## TASKS TO COMPLETE
a. Locate "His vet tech" and "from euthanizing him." in the selected text, and write out these words with everything between them.
b. Supply the part of the selected text that comes after its last sentence.

## SELECTED TEXT
┏━━

Apparently, Teddy did not agree with this exchange.

His vet tech gave him the penultimate shot.  She explained this shot was to relax him and calm him down before the final shot. Teddy was a fairly small guy, only weighing 32 pounds. She said this dosage would relax him, rarely had she ever had to give two shots, even to dogs bigger than Teddy.

Apparently, Teddy didn’t agree with this either.

He had to have two shots. It was clear to me he was resisting transitioning, he didn’t want to go. Yet in my heart I knew it was Teddy’s time to go.  Because of that sure knowledge in my heart, I did nothing to stop his vet and vet tech from euthanizing him.

Had I done right by Teddy? I couldn’t answer that question.  I finally reached out to fellow animal communicator, a caring and sensitive soul, and a talented communicator. She connected with Teddy, telling him of my worries.  Teddy replied he hadn’t been ready to go, if left to him, he would never have left, but now that he had transitioned, everything was fine. He was having a good time.

While we want things to be crystal clear at all times, that is not the way it is.  The truth is we live in mystery, an uncomfortable state for us.  During Teddy’s last hours, it was important I trust my gut, trust what it told me to do was best for all involved – especially Teddy.  It was also important I reach out to people for their support.

Sometimes mystery is actually a beautiful tapestry.

┗━━

## INFORMATION PROVIDED

┏━━

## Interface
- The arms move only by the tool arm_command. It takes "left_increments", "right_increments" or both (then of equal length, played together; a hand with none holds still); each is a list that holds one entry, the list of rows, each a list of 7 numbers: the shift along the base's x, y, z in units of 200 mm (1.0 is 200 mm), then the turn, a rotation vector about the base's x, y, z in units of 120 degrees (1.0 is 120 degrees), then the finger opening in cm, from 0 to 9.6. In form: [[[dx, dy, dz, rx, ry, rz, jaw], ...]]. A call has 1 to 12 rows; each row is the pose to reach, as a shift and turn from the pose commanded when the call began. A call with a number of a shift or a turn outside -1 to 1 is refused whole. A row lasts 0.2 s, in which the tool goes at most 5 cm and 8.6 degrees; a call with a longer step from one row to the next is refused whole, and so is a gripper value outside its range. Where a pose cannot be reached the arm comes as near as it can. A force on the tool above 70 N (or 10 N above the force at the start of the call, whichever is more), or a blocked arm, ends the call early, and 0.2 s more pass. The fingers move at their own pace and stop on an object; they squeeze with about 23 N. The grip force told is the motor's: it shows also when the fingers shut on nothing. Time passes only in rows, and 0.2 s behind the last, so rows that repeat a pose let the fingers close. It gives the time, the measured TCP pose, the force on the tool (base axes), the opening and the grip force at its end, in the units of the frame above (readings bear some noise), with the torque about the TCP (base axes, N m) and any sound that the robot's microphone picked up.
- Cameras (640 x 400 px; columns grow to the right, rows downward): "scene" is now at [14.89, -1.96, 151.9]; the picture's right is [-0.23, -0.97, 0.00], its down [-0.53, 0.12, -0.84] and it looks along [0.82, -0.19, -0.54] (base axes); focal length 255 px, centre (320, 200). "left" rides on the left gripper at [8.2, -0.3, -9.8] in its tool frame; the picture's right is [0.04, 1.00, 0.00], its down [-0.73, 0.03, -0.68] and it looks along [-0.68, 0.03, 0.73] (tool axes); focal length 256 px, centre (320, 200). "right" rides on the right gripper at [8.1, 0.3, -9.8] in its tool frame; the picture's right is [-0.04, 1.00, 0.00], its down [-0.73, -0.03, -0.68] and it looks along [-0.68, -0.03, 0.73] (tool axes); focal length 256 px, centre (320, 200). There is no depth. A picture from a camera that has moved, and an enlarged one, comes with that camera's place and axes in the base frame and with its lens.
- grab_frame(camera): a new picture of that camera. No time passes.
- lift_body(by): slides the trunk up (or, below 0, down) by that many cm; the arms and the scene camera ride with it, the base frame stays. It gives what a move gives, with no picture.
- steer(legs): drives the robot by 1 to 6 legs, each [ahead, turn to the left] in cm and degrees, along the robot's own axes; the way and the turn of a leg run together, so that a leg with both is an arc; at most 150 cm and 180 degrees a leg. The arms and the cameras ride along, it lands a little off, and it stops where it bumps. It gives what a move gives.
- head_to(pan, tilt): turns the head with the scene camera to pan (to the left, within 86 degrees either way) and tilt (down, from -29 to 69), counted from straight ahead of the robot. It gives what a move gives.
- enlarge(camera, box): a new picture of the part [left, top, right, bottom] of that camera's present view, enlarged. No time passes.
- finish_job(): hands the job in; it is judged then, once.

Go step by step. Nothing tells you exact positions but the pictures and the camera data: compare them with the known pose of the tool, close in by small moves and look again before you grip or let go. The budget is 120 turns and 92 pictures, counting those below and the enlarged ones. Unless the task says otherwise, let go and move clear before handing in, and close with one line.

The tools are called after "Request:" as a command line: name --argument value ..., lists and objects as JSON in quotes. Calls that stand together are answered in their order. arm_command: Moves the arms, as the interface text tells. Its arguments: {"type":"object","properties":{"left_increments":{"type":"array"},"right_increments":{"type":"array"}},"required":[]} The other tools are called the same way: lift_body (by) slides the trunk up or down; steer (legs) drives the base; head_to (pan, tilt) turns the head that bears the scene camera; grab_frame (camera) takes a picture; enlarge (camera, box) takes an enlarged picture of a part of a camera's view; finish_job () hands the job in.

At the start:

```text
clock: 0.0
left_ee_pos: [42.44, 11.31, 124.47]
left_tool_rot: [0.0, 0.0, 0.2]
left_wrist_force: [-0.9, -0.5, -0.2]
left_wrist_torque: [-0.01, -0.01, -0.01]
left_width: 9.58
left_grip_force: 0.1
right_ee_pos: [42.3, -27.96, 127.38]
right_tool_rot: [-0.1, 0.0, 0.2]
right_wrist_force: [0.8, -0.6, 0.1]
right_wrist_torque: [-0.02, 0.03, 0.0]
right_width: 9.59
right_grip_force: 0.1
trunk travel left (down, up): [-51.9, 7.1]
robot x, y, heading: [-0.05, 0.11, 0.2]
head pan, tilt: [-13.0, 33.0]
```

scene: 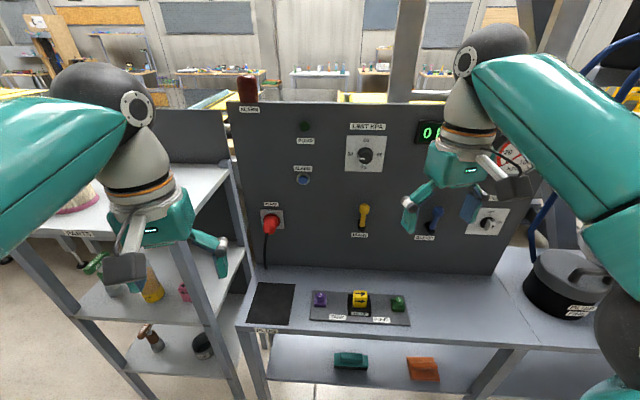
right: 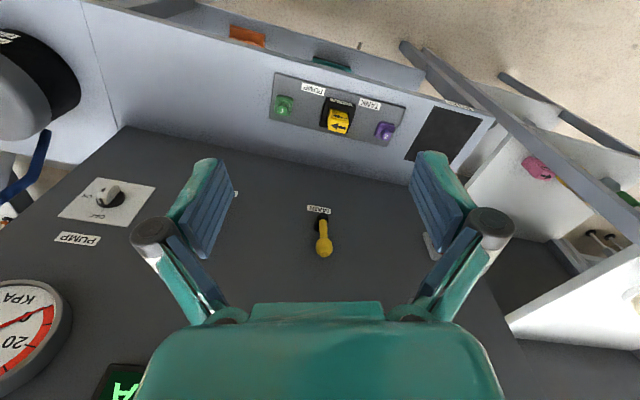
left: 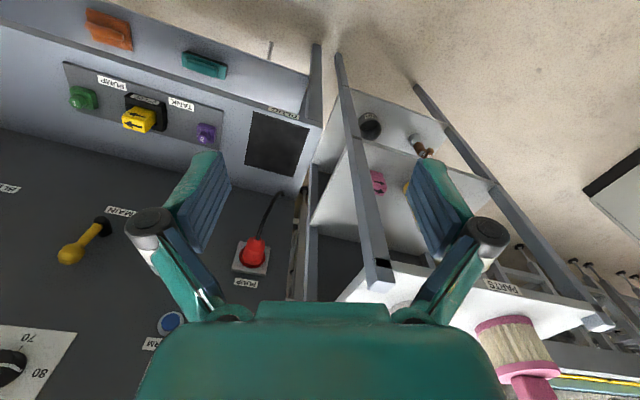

┗━━

## THE ANSWERS
a.
His vet tech gave him the penultimate shot.  She explained this shot was to relax him and calm him down before the final shot. Teddy was a fairly small guy, only weighing 32 pounds. She said this dosage would relax him, rarely had she ever had to give two shots, even to dogs bigger than Teddy.

Apparently, Teddy didn’t agree with this either.

He had to have two shots. It was clear to me he was resisting transitioning, he didn’t want to go. Yet in my heart I knew it was Teddy’s time to go.  Because of that sure knowledge in my heart, I did nothing to stop his vet and vet tech from euthanizing him.

b.
Harmony,

Janet Roper

9 Comments

  1. Ming January 14, 2010 at 9:22 pm #

    I’m glad the timing was so perfect. Of course I was not aware of that. Teddy “popped” in like he did the day after he crossed over. He said tell Mom I’m in Haiti. I got the sense he was helping people, helping animals. Amazing our pets are, aren’t they Janet? Teddy is making you proud!

    Reply

  2. Janet January 14, 2010 at 9:54 pm #

    Hi Ming,
    ‘Popping in’ describes Teddy so well. The animals are amazing, helping us, helping each other. Thanks for sharing this with me, it brought me happiness.
    Harmony,
    Janet

    Reply

  3. Ming January 15, 2010 at 4:03 pm #

    After reading this, I had to re-read my own post on losing Mochi at the end of December. Then I had to cry again. It made my heart hurt to re live that day. But there must be some healing to it as well. I too told Mochi she could help people or animals in need but to visit me too. If Teddy pops back in, I’ll let you know.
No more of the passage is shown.